— START OF INFORMATION SHOWN —

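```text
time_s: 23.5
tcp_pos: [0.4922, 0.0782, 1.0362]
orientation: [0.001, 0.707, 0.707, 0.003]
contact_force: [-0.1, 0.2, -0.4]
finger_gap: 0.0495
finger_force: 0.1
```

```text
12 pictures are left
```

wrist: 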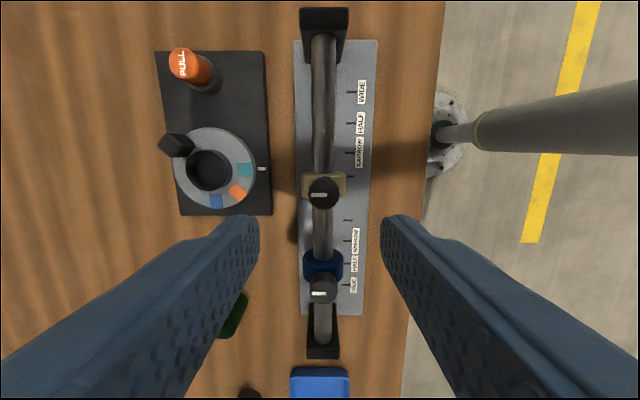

— END OF INFORMATION SHOWN —

SHORT PROBLEM: Write out the full listing verbatim, excluding its pictures. Give them as a JSON list of strings, one for each line, with blank lines left out.

SOLUTION TO THIS PROBLEM:
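[
  "```text",
  "time_s: 23.5",
  "tcp_pos: [0.4922, 0.0782, 1.0362]",
  "orientation: [0.001, 0.707, 0.707, 0.003]",
  "contact_force: [-0.1, 0.2, -0.4]",
  "finger_gap: 0.0495",
  "finger_force: 0.1",
  "```",
  "```text",
  "12 pictures are left",
  "```",
  "wrist: "
]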